Now, what's interesting is that before the researchers applied methodology designed to account for all these variables, breast-feeding was associated with better cognitive development outcomes almost across the board.
But when they accounted for all these socio-economic variables, the stand-alone effect of breast-feeding seemed to disappear.
The exception to this was the positive benefit of breast-feeding on hyperactive behavior. "The effect is small, but it's there," Girard explains. However, it's worth noting that the benefit of less hyper-active behavior was documented at age 3, but by age 5 it had faded away. The authors conclude that "the earlier observed benefit from breast-feeding may not be maintained once children enter school."

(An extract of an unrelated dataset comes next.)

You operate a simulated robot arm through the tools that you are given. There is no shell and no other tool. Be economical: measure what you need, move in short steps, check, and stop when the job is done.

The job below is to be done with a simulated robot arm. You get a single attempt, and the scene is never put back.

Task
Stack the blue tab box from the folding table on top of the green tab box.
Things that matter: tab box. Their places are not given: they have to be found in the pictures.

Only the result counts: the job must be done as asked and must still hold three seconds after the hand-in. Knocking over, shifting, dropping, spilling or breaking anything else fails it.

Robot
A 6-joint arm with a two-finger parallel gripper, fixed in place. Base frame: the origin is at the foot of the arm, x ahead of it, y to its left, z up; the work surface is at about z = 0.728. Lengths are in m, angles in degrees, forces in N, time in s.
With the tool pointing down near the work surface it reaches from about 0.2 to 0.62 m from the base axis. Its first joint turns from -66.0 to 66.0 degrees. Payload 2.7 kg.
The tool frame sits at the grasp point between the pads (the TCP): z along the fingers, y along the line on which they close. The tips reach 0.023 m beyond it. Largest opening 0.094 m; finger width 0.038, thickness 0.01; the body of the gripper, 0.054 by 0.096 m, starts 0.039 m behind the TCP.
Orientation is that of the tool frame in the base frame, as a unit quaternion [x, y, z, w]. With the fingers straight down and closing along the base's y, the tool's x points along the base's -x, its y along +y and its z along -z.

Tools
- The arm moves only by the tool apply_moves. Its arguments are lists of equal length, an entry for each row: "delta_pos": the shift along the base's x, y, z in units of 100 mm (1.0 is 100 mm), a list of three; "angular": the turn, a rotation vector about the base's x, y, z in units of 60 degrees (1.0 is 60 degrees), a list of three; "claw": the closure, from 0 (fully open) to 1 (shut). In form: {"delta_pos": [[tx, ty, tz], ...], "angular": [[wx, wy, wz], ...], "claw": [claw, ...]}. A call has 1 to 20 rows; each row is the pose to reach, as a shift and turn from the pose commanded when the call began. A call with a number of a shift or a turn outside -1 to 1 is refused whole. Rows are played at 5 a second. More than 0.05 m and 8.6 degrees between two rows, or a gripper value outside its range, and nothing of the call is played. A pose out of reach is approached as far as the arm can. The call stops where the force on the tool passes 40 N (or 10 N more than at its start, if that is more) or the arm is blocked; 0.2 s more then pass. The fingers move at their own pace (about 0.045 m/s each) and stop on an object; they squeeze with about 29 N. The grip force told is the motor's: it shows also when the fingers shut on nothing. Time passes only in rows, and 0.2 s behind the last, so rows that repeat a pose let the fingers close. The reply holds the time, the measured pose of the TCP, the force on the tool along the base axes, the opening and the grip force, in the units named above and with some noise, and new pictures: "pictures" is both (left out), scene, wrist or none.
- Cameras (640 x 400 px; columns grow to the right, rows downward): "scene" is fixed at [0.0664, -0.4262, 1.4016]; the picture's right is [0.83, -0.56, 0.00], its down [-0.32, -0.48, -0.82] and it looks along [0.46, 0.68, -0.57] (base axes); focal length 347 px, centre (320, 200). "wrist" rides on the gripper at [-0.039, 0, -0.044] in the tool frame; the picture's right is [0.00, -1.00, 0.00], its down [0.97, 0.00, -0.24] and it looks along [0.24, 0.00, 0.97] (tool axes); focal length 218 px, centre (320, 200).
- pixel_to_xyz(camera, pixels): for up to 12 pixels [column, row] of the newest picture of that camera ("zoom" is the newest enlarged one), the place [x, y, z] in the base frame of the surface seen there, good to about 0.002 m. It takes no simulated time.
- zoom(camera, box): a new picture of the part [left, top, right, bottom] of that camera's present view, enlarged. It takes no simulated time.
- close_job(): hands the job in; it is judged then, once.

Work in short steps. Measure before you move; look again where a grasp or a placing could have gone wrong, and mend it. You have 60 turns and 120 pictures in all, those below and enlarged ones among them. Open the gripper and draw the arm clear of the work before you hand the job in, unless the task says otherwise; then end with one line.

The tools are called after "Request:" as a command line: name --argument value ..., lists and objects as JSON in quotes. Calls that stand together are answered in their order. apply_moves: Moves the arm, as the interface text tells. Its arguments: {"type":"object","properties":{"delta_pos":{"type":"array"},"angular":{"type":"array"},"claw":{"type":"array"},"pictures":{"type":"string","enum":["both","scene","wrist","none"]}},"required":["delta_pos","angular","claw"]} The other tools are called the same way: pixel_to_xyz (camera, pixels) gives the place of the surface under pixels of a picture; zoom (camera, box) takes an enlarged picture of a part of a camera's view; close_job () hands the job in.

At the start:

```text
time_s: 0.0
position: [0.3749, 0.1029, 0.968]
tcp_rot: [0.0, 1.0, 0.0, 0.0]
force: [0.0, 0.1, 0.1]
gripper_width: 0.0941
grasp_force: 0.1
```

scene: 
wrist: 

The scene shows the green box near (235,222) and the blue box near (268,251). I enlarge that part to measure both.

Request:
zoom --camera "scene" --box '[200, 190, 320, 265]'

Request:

An editorial published alongside the study in Pediatrics points out that the topic of how breast-feeding may influence cognitive ability is controversial. The editorial points to four prior studies that found breast-feeding improved performance on IQ testing by 1.76 points, "suggesting a small but durable impact of breastfeeding on intelligence," Lydia Furman, a pediatrician with Case Western Reserve University's School of Medicine and the author of the editorial, wrote.
The new study is a sign that the debate continues. "This has been a debate for over 100 years, and we're working hard to understand the complete picture," Girard told us.
Of course, these findings don't alter the recommendations to breast-feed. There's overwhelming consensus that it's the optimal way to feed an infant. And the American Academy of Pediatrics recommends that, if possible, babies be breast-fed exclusively for about the first six months of life.
"There's a strong body of evidence to support that breast-feeding is one of the healthiest things we can do to support children's immune systems," Ellie Erickson, a pediatrician with Duke University, told us.
There are lots of benefits for babies — ranging from protection against infection to perhaps a lower risk of allergies. And for moms, breast-feeding lowers the risk of developing breast cancer later in life.